In effect the problem concerns the linear operator, call it $T$, that maps any sequence $(a_n)$ to the sequence whose $n$-th term is $\sum_{k\geq1} a_{kn}/k$. The problem asks whether there exists $a$ such that the $l^2$ norm $\|a\|_2$ is finite but $\|Ta\|_2 = \infty$. We show that such $a$ exist for each $l^q$ norm ($q \geq 1$). [I can't call it $l^p$ because I'll soon want to use $p$ for a generic prime number.]

The key is that $T$ can be regarded as an infinite tensor product (Kronecker product) of operators $T_p$, where for each prime $p$ the operator $T_p$ is convolution with $(1,p^{-1},p^{-2},p^{-3},\ldots)$ on $(a_1,a_p,a_{p^2},a_{p^3},\ldots)$. The operator $T_p$ has norm $\sum_{i=0}^\infty p^{-i} = p/(p-1)$, so $T = \otimes_p T_p$ should have norm $\prod_p p/(p-1) = \infty$.

To get a construction from this, we first make for each $M>1$ a nonnegative sequence $\alpha = (\alpha_n)$ such that $\|\alpha\|_q < \infty$ and $T\alpha = M\alpha$. Since $\prod_p p/(p-1)$ diverges, we can find $x$ large enough that $\prod_{p\leq x} p/(p-1) > M$. Choose for each prime $p\leq x$ a positive number $z_p$ smaller than 1 but close enough to 1 that $\prod_{p\leq x} p/(p-z_p) = M$. Now let $\alpha$ be the totally multiplicative function taking each $p\leq x$ to $z_p$ and each $p>x$ to $0$. (That is, if $n=\prod_{p\leq x} p^{e_p}$ then $\alpha_n = \prod_{p \leq x} z_p^{e_p}$, while if $n$ has a prime factor bigger than $x$ than $\alpha_n = 0$.) Then the $n$-th term of $T\alpha$ is $$ \sum_{k\geq 1} \frac{\alpha_{kn}}{k} = \sum_{k\geq 1} \frac{\alpha_k \alpha_n}{k} = \alpha_n \sum_{k\geq 1} \frac{\alpha_k}{k} $$ because $\alpha$ is multiplicative, and $\sum_{k\geq 1} \alpha_k/k$ is the product over $p\leq x$ of geometric series $$ \sum_{e=0}^\infty \frac{\alpha_{p^e}}{p^e} = \sum_{e=0}^\infty (z_p/p)^e = \frac{p}{p-z_p}, $$ so $$ T\alpha = \prod_{p\leq x} \frac{p}{p-z_p} \cdot \alpha = M \alpha; $$ and $\|\alpha\|_q < \infty$ because $\|\alpha\|_q^q$ is the product of $\pi(x)$ convergent geometric series.

The conclusion is a standard argument (as already noted in the parallel stackexchange thread).

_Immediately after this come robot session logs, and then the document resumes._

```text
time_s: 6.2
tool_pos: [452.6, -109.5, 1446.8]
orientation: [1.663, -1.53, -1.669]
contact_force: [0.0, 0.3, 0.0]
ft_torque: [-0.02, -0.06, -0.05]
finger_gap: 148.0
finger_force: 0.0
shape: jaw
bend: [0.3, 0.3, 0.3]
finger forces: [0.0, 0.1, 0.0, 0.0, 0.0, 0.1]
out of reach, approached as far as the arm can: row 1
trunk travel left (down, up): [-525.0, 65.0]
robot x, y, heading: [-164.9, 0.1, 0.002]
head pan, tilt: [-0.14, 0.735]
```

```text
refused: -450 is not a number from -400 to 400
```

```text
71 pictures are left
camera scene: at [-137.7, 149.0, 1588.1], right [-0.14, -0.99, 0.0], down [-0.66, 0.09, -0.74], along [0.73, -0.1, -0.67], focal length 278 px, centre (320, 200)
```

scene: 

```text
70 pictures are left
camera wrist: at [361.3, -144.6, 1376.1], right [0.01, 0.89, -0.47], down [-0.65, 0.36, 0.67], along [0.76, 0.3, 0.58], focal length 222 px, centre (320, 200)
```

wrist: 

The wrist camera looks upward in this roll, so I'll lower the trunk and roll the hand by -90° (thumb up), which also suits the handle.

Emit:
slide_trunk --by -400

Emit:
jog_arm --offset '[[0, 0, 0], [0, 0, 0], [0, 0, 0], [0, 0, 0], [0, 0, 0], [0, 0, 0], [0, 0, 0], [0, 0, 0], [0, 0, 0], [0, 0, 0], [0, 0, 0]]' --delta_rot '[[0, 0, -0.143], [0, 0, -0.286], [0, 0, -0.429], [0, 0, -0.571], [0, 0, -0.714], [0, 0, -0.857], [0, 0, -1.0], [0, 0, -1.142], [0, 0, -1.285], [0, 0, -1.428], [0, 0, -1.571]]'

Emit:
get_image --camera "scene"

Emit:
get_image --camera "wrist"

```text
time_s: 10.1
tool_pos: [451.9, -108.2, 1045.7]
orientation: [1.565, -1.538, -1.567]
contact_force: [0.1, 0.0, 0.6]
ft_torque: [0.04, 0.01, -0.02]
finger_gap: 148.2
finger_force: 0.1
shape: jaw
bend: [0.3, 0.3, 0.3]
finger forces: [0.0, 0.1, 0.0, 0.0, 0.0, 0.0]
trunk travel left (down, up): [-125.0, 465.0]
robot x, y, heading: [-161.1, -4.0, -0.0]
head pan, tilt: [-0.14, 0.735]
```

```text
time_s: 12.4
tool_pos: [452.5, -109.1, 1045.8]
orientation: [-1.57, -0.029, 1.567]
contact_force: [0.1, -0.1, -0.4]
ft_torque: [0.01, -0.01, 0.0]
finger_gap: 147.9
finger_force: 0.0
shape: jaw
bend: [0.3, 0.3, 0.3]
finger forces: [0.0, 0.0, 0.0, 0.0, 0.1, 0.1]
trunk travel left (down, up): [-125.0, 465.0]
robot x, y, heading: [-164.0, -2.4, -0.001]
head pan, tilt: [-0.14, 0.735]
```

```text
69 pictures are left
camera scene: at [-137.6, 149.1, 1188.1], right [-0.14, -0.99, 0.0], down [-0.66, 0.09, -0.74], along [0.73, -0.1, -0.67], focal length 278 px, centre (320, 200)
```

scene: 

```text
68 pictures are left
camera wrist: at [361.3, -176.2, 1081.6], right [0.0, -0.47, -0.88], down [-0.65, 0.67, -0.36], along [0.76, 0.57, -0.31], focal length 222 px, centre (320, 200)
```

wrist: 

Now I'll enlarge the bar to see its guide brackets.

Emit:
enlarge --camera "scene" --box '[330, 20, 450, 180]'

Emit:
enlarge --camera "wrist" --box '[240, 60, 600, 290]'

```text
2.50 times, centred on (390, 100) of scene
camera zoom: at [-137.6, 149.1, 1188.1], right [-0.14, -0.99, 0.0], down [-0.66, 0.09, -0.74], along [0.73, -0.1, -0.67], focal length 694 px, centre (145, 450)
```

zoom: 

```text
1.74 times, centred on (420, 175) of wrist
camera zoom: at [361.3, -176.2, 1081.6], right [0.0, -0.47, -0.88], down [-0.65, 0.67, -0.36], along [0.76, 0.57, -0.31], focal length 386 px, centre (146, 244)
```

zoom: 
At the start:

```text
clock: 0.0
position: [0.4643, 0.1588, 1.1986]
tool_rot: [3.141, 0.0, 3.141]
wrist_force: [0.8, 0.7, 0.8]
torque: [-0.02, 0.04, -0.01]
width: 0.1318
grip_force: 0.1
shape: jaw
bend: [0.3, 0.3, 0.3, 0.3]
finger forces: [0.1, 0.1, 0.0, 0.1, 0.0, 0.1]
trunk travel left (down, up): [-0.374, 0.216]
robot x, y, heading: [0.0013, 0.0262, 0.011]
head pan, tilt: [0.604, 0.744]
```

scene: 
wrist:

For example, let $a^{(M)} = \alpha / \|\alpha\|$ where $\alpha$ is a sequence with $T\alpha = M\alpha$ as in the last paragraph. Then $\|a^{(M)}\| = 1$ and $Ta^{(M)} = M a^{(M)}$. Set $$ a = \sum_{m=1}^\infty \frac{a^{(4^m)}}{2^m} = \frac{a^{(4)}}{2} + \frac{a^{(16)}}{4} + \frac{a^{(64)}}{8} + \cdots . $$ The $m$-th term has norm $1/2^m$, so the sum converges in $l^q$ to a vector of norm at most $\sum_{m=1}^\infty 1/2^m = 1$. But since each term $a^{(4^m)} / 2^m$ is a nonnegative sequence, and $T$ has nonnegative coefficients, we have for each $m \geq 1$ $$ Ta > T\frac{a^{(4^m)}}{2^m} = 2^m a^{(4^m)}; $$ and $2^m a^{(4^m)}$ is a vector of norm $2^m$. Hence $\|Ta\|_q = \infty$, QED.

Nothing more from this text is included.